──────── EXCERPT ────────

Exhibit 3.64



A Nevada Series Limited Liability Company


THIS SERIES AGREEMENT (“Series Agreement”), is entered into as of April 27, 2021 (the “Effective Date”) by and between My Racehorse CA LLC, a Nevada series limited liability company (the “Company”), the undersigned members (each a “Member,” and collectively, the “Members”), and Experiential Squared, Inc., a Delaware corporation (the “Series Manager”), who desire to form and operate a new Series (as defined below) under the Company’s existing Nevada series limited liability company pursuant to Nevada Revised Statutes (the “Act”), under the terms and conditions set forth herein. The Company, the Members, and the Series Manager may also be referred to in this Series Agreement individually as a “Party” and collectively as the “Parties.”  Any capitalized term not defined herein shall have the meaning ascribed to such term in the Company Agreement (as defined below).




WHEREAS, the Company was formed on December 27, 2016 upon the filing of the Company’s Articles of Organization with the Office of the Secretary of the State of Nevada and upon the execution by the Members, on around the same date, of that certain series limited liability company agreement of the Company (the “Company Agreement”) attached hereto and incorporated herein as Exhibit A; and  


WHEREAS, the Parties desire to create a new, separate Series (as defined below) pursuant to the terms of the Company Agreement, which Series shall acquire, own, and manage certain assets separate from assets owned by the Company or associated with any other series as may be formed by the Company (“Separate Assets”); and


WHEREAS, the Parties intend that the debts, liabilities and obligations incurred, contracted for or otherwise existing with respect to the Series and its Separate Assets be enforceable against the assets of the Series and its Separate Assets only, and not against the assets of the Company generally or any other series created under the Company Agreement; and


NOW THEREFORE, in consideration of the mutual promises and obligations contained herein, the Parties, intending to be legally bound, hereby agree as follows:


1.Formation and Purpose.


a.             Formation. The Parties hereby create a new, separate series pursuant to the terms of the Company Agreement and the Series Agreement. The name of the separate series created hereunder is My Racehorse CA LLC, Series Miss Sakamoto (the “Series”).


b.             Term. The Series shall be perpetual unless earlier dissolved in accordance with the Act.


c.             Purpose. The sole business of the Series is to engage in the following activities and exercise the following powers:


i.              purchase an Asset (as defined in the Company Agreement) that is within the objectives of the Series;


ii.             transact any and all lawful business for which a Series may be formed under the Act in furtherance of the business objectives stated in the preceding paragraph; and


iii.            transact all business necessary, appropriate, advisable, convenient, or incidental to the foregoing provisions and objectives.







2.             Principal Place of Business; Qualification in Foreign Jurisdiction.


a.             Principal Place of Business. The principal office of the Series is 250 West 1st Street, Suite 256, Claremont, California 91711. The Series may locate its place of business at any other place as the Series Manager deems advisable; provided, that the Series shall at all times maintain a registered agent within the State of Nevada and the state of the Series’ principal place of business. The initial registered agent for service of process in Nevada is stated in the Company’s Articles of Organization.

──────── SUPPLIED INFORMATION ────────

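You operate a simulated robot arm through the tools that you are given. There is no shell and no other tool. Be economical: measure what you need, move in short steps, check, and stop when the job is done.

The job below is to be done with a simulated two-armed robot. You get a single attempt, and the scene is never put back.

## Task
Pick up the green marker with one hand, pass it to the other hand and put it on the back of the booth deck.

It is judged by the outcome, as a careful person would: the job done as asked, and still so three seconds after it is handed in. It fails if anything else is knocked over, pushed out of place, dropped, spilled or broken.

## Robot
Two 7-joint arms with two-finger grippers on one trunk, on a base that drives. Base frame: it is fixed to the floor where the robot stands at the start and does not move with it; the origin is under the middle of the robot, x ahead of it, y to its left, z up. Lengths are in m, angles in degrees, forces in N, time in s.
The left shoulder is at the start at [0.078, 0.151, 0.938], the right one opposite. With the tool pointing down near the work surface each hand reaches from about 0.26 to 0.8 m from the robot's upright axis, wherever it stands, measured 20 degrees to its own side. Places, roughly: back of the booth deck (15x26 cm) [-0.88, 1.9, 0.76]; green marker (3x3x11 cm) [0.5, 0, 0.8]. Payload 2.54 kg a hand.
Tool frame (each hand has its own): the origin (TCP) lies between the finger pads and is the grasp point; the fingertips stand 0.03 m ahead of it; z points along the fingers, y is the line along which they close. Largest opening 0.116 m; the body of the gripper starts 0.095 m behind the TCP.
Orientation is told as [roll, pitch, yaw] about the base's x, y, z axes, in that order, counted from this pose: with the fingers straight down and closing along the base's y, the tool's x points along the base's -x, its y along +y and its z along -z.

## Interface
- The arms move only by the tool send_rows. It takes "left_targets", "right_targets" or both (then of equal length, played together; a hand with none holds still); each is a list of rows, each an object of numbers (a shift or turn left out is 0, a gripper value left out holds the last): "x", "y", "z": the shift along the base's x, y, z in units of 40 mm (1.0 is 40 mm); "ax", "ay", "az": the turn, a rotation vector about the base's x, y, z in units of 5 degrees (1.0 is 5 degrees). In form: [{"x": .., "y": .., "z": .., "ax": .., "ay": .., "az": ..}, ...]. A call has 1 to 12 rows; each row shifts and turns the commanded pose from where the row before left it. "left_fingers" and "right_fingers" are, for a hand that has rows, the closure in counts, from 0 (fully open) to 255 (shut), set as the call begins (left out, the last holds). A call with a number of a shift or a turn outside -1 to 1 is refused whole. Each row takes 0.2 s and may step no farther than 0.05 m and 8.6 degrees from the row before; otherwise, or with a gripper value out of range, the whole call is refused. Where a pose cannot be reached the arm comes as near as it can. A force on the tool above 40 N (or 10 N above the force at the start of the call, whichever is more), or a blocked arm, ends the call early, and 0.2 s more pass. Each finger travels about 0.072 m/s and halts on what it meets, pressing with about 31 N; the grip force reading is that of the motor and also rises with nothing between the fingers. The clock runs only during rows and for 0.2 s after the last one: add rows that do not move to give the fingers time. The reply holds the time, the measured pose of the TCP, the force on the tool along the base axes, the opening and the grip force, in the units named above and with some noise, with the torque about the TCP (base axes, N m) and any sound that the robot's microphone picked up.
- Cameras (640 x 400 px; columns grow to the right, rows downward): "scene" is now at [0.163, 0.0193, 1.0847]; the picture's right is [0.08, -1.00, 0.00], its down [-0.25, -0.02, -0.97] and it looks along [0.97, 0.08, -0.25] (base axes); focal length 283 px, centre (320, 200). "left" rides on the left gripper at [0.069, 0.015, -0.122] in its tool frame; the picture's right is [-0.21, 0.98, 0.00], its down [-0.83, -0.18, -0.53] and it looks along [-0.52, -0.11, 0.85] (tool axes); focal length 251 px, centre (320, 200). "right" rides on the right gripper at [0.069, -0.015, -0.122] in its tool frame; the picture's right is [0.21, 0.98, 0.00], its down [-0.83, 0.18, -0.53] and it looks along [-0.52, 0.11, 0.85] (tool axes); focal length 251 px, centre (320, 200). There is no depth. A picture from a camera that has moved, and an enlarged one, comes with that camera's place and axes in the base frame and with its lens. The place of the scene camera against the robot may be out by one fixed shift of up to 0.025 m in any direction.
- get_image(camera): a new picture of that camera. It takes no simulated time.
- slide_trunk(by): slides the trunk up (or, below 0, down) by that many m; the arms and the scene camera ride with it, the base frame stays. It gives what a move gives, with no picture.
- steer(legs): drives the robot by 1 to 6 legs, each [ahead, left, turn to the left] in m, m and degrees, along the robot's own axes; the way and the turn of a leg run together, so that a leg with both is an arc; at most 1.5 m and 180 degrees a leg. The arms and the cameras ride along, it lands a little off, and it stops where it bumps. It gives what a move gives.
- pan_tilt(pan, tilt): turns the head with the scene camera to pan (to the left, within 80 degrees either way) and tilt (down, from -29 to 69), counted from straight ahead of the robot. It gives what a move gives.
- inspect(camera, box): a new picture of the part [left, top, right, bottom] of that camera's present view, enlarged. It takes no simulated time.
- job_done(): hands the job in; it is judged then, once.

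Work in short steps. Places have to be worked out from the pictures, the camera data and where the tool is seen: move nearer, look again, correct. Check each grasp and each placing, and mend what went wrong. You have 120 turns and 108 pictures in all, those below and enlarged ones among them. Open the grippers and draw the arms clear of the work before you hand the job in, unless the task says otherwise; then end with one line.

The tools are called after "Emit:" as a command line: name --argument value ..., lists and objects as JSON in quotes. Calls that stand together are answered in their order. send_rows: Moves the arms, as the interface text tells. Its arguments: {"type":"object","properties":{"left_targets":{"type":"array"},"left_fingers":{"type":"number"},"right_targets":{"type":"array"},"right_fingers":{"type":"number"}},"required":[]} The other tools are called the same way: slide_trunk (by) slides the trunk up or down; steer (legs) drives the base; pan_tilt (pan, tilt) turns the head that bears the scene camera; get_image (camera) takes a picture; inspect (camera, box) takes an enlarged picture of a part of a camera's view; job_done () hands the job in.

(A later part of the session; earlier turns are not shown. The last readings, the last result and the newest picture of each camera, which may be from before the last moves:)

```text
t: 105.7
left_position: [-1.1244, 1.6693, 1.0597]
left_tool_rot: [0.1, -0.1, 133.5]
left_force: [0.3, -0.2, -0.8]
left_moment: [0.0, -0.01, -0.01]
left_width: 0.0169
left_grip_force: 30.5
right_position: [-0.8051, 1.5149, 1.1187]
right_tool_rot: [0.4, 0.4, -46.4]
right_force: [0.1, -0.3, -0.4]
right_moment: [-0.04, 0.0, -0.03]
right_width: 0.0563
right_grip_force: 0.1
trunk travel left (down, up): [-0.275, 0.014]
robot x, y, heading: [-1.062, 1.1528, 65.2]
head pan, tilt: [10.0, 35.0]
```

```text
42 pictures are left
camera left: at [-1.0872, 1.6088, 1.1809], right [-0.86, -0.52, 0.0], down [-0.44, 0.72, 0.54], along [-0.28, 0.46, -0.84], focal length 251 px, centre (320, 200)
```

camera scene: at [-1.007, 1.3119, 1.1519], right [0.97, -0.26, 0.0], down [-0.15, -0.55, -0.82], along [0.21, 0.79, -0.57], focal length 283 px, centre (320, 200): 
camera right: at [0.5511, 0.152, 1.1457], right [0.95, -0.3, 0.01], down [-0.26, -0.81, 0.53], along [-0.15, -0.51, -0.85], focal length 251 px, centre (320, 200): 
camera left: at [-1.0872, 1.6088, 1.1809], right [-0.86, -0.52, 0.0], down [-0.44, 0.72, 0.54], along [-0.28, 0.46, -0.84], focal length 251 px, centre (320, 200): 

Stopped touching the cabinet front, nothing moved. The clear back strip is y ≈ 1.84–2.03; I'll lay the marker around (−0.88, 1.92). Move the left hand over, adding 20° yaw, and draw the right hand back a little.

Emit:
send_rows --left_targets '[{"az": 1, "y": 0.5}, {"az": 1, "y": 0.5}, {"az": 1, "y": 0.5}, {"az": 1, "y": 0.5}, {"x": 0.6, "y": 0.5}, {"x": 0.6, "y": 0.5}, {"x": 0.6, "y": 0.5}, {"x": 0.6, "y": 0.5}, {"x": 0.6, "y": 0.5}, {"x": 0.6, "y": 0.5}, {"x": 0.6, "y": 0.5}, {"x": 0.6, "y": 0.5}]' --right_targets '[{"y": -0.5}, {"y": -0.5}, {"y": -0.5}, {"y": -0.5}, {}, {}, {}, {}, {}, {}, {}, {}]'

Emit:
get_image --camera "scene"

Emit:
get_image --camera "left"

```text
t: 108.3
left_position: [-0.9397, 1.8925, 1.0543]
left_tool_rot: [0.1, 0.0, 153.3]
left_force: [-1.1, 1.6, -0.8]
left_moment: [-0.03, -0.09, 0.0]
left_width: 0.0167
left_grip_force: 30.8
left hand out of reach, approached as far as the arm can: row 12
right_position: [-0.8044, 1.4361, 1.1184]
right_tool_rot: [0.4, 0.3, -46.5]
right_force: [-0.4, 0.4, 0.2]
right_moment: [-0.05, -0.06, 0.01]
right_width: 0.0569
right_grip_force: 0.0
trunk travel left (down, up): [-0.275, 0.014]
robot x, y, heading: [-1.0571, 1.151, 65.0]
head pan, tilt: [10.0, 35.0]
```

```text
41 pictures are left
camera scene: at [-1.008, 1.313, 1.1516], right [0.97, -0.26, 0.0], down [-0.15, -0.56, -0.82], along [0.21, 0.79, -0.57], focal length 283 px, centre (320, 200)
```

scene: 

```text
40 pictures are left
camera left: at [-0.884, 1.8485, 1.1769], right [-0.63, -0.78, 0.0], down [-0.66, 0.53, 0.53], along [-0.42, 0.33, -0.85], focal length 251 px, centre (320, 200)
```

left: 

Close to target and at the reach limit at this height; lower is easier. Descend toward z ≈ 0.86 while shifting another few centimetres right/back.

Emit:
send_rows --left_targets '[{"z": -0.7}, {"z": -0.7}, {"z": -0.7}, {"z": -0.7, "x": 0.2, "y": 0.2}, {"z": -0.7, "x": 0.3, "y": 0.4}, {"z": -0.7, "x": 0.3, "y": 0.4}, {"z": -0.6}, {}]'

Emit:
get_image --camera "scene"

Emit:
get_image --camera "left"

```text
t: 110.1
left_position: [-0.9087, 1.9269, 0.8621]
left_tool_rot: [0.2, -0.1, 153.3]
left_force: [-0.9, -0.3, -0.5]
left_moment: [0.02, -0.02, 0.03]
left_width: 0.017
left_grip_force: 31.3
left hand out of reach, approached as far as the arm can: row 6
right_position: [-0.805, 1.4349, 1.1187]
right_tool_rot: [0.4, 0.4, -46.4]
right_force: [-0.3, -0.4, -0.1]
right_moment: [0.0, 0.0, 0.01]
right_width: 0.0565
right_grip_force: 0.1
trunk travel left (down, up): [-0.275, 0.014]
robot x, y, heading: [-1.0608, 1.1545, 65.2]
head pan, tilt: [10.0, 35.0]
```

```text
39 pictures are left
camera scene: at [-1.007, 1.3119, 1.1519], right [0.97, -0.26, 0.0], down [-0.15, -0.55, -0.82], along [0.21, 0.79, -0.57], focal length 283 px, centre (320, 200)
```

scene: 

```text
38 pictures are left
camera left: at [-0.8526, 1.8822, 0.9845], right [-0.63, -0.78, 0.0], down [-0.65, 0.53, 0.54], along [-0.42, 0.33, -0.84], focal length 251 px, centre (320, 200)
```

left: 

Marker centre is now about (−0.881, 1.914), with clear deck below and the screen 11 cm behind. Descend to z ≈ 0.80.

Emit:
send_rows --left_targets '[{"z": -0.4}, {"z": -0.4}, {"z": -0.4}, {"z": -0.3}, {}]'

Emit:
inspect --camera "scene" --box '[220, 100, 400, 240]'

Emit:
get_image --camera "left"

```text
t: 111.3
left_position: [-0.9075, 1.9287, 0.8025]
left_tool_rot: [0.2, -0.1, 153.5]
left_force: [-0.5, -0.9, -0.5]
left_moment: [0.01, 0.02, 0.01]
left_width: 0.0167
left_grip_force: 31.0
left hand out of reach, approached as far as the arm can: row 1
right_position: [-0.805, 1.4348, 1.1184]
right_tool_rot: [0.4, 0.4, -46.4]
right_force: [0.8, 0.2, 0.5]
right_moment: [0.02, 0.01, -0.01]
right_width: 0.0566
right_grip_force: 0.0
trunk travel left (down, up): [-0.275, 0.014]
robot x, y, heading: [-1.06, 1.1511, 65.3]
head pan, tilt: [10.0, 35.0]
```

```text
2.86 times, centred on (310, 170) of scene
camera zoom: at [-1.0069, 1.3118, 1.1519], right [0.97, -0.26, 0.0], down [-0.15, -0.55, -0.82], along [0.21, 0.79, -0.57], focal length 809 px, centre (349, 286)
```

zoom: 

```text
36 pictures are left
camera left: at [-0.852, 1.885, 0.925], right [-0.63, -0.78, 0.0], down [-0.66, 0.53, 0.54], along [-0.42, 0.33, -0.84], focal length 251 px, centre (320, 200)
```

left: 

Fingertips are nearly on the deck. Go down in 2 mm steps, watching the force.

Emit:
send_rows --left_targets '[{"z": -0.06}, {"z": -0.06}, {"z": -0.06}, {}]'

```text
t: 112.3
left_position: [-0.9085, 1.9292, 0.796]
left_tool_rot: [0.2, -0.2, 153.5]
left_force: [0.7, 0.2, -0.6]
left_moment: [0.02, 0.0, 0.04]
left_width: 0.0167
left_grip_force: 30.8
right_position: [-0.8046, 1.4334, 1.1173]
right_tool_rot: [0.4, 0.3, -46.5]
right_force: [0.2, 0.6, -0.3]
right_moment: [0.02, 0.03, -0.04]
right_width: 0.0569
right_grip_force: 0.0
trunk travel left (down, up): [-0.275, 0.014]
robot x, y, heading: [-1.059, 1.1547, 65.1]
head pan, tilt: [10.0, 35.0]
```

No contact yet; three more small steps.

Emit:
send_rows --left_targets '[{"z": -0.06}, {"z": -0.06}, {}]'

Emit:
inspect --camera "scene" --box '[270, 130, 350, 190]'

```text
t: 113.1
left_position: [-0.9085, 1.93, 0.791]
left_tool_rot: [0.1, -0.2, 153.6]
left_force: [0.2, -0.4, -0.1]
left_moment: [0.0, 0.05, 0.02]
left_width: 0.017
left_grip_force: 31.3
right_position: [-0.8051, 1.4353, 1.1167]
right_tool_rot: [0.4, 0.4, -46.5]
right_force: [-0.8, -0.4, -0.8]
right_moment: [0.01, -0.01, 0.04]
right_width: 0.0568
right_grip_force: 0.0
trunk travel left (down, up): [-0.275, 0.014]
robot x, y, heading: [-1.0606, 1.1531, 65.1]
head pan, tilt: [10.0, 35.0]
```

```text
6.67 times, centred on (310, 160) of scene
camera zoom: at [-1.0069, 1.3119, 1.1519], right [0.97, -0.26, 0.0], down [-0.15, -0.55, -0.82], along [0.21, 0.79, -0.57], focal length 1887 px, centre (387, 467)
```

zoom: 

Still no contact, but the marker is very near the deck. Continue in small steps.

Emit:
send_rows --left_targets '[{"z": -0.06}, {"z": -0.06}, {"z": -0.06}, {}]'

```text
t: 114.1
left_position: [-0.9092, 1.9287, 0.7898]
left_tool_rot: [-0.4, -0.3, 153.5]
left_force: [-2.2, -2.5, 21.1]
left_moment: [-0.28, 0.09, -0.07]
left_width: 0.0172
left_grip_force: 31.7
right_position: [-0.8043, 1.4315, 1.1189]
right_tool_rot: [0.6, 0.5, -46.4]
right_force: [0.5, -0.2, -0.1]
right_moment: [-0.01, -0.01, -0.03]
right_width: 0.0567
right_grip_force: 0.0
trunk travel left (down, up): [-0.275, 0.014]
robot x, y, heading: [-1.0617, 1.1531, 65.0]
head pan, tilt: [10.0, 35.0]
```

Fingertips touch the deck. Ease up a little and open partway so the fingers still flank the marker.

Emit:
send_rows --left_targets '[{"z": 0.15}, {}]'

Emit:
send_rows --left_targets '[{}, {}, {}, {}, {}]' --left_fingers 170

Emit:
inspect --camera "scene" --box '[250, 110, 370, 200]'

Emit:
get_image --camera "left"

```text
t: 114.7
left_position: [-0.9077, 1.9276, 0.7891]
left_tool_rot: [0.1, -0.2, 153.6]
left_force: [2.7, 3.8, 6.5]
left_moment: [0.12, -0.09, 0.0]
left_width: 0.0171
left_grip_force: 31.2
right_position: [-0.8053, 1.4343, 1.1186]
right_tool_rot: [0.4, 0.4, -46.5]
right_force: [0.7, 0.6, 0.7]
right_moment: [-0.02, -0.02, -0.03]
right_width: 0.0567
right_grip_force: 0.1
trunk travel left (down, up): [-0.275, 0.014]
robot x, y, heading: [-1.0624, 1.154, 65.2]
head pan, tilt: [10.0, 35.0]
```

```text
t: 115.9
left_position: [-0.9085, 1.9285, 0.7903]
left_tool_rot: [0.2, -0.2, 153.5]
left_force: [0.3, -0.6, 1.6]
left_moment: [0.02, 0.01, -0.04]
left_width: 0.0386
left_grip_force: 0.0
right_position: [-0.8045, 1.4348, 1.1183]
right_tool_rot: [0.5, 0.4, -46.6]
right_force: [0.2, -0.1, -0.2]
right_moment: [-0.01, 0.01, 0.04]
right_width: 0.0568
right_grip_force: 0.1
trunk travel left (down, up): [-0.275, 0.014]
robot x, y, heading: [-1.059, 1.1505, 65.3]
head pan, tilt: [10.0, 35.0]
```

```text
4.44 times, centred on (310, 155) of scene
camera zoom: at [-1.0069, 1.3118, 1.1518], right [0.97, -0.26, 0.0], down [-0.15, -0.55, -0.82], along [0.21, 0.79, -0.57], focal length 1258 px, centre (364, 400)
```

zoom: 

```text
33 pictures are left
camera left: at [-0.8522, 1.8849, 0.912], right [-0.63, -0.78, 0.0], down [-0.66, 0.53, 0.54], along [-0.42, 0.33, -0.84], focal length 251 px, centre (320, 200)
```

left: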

────────

> _SET PROBLEM A_:
In the excerpt, find "ii.             transact any" and reproduce everything up to and including "in Foreign Jurisdiction.".
> _SET PROBLEM B_:
Keep the excerpt going from its last sentence.

> _TASK OUTPUT A_:
ii.             transact any and all lawful business for which a Series may be formed under the Act in furtherance of the business objectives stated in the preceding paragraph; and


iii.            transact all business necessary, appropriate, advisable, convenient, or incidental to the foregoing provisions and objectives.







2.             Principal Place of Business; Qualification in Foreign Jurisdiction.

> _TASK OUTPUT B_:
b.             Qualification in Foreign Jurisdiction. The Series Manager is authorized to execute and file on behalf of the Series all necessary or appropriate documents required to qualify the Series to transact or to continue to transact business within any state in which the nature of the activities or property ownership requires qualification.




a.             Management of Series. The management of the Series shall be vested in the Series Manager. The Series Manager shall have the power to do any and all acts necessary, convenient or incidental to or for the furtherance of the purposes described herein, including all powers, statutory or otherwise, possessed by managers of a series limited liability company under the laws of the State of Nevada. The Series Manager shall have the authority to bind the Series to any legally binding agreement, including setting up and operating separate bank accounts on behalf of the Series.


b.             Powers of the Series Manager. The Series Manager is authorized to make all decisions as to (a) the sale, development, and disposition of the Separate Assets; (b) the purchase or acquisition of other assets of all kinds; (c) the management of all or any part of the Separate Assets; (d) the borrowing of money and the granting of security interests in the Separate Assets; (e) the pre-payment, refinancing or extension of any loan affecting the Separate Assets; (f) the compromise or release of any of the Series’ claims or debts; and (g) the employment of persons, firms or corporations for the operation and management of the Series’ business. In the exercise of its management powers, the Series Manager is authorized to execute and deliver (a) all contracts, conveyances, assignments leases, sub-leases, franchise agreements, licensing agreements, management contracts and maintenance contracts covering or affecting the Separate Assets; (b) all checks, drafts and other orders for the payment of the Series’ funds; (c) all promissory notes, loans, security agreements and other similar documents; and (d) all other instruments of any other kind relating to the Series’  affairs, whether like or unlike the foregoing and (e) any other exclusive authority granted to a Series Manager under the Company Agreement.


c.             Compensation and Fees.


i.              Compensation. The Series Manager will earn the following fees for management of the Series:


(a)            for each horse that is acquired on behalf of a Series, the Series Manager shall receive a fifteen percent (15%) diligence fee (the “Diligence Fee”) on the initial capital contributions for its efforts related to the due diligence performed with respect to such horse; and


(b)            for managing the Separate Assets, the Series Manager shall receive a ten percent (10%) management fee (the “Management Fee”) of Gross Proceeds (as defined below).


ii.             Expenses. The Series shall reimburse the Series Manager for all direct out-of-pocket expenses incurred by the Series Manager in managing the Series. Further, any Members or Affiliates of the Series Manager who incur out-of-pocket expenses on behalf of the Company shall also be reimbursed by the Series.


d.             Bookkeeping. The Series Manager shall maintain complete and accurate books of account of the Series’ affairs at the Series’ principal place of business or other agreed location. Such books shall be kept on such method of accounting as the Series Manager shall select. The Series’ accounting period shall be the calendar year.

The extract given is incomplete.